** Short exercise **
In the entries that follow, how many lines hold the string "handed"? Give only that number.

········

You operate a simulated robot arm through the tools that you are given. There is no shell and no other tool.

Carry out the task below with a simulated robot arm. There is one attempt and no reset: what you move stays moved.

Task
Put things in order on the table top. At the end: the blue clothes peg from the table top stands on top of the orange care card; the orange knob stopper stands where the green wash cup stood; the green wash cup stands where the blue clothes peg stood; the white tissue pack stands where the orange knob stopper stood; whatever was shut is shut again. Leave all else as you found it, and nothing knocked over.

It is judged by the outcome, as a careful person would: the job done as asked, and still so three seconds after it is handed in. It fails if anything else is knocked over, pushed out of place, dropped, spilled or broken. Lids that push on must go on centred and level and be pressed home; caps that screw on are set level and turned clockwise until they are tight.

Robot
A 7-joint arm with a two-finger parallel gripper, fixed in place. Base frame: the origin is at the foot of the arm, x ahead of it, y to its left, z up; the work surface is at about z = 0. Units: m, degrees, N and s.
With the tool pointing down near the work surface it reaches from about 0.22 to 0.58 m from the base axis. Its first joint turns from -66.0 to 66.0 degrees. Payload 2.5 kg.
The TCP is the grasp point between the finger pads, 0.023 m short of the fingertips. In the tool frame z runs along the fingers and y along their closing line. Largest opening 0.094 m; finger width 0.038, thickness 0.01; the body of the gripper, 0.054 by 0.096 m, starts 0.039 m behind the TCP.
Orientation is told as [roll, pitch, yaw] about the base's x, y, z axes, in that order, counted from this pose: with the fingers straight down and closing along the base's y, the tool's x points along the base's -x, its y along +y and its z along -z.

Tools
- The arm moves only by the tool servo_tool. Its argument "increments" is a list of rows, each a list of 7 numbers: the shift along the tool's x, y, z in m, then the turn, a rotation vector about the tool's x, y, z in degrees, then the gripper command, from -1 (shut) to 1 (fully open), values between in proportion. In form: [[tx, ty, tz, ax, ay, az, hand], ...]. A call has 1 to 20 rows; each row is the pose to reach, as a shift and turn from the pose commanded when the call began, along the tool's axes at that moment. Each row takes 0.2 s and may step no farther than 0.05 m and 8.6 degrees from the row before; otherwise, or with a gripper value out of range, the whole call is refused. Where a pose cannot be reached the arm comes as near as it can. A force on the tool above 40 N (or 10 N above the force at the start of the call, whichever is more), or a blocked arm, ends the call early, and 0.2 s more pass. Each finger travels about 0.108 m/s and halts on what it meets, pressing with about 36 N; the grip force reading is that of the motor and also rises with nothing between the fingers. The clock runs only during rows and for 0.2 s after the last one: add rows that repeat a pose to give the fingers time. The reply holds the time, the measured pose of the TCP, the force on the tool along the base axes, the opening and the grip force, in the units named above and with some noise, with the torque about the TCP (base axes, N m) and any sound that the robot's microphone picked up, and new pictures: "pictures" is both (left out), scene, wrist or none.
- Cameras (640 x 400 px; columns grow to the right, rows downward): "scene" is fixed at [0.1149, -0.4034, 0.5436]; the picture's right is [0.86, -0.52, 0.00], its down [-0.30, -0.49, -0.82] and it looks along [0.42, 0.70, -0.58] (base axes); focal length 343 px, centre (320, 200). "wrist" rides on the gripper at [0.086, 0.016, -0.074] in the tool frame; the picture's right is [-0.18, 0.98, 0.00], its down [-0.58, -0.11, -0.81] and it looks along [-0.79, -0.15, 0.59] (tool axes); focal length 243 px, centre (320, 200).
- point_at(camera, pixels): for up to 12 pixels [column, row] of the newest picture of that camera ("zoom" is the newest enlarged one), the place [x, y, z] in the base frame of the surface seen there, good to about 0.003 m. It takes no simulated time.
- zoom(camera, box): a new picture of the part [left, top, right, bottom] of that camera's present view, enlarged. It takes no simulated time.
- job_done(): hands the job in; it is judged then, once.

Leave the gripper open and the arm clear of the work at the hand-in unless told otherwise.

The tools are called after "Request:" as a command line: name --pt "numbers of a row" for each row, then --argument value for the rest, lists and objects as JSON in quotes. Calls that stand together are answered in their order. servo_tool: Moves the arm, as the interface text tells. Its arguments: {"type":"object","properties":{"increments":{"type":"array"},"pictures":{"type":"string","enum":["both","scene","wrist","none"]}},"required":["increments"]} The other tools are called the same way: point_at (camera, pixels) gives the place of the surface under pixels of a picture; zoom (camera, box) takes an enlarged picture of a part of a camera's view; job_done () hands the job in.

········

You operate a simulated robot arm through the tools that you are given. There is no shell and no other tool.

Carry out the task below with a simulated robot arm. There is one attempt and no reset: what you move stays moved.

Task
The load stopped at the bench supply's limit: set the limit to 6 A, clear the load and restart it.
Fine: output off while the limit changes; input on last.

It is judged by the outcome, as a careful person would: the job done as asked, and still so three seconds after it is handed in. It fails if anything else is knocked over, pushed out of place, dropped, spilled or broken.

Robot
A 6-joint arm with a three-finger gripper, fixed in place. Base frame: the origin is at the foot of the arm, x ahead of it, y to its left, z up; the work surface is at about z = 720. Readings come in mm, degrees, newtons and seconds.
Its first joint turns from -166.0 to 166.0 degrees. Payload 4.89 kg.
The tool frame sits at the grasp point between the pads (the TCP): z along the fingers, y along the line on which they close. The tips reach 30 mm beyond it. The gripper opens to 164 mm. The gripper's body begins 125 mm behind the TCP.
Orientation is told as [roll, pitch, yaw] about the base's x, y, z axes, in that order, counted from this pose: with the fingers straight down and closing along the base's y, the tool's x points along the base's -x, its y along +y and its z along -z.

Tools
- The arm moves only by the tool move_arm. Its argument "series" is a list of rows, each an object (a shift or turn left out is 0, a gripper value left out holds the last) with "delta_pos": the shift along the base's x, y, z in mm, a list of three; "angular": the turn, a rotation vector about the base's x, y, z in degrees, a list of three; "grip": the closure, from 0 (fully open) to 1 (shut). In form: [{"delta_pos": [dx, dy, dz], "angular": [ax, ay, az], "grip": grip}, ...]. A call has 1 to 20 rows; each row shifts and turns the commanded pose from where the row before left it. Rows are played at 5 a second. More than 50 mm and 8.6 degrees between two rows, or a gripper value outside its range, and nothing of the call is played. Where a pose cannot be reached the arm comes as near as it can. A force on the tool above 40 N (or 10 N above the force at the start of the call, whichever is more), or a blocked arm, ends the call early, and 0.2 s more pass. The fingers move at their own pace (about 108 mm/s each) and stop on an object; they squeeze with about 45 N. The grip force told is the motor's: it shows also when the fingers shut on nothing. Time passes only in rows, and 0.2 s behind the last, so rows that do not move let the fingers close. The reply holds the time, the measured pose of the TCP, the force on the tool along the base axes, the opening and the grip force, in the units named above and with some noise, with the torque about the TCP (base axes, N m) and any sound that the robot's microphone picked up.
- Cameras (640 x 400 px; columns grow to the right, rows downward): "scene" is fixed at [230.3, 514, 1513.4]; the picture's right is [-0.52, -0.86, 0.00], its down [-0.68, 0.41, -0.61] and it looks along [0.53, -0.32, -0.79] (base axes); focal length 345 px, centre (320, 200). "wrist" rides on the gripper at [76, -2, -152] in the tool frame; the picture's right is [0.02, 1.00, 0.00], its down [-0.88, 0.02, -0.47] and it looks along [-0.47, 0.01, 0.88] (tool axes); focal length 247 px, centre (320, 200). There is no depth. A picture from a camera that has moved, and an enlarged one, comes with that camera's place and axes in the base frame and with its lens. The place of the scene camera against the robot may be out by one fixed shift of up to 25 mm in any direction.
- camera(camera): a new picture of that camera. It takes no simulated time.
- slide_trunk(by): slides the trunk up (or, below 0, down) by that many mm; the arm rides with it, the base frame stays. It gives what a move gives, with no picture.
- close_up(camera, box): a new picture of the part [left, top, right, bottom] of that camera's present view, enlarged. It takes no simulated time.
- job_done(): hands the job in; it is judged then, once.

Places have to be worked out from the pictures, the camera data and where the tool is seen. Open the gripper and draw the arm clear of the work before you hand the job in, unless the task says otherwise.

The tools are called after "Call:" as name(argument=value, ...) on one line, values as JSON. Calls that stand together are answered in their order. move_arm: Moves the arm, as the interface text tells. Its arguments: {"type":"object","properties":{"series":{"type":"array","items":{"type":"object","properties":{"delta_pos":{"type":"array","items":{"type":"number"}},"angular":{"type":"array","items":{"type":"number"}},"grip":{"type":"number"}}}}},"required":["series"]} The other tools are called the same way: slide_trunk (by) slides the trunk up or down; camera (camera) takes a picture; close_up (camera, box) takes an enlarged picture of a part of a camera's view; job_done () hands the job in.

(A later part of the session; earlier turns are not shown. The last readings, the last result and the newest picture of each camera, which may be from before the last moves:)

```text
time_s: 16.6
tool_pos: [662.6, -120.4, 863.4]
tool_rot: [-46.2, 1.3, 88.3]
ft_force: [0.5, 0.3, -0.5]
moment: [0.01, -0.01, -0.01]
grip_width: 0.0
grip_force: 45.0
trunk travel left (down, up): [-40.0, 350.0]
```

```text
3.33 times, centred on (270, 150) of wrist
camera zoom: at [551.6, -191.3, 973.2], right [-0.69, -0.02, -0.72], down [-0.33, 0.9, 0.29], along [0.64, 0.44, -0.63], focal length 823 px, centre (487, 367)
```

········

** Answer for the task **
2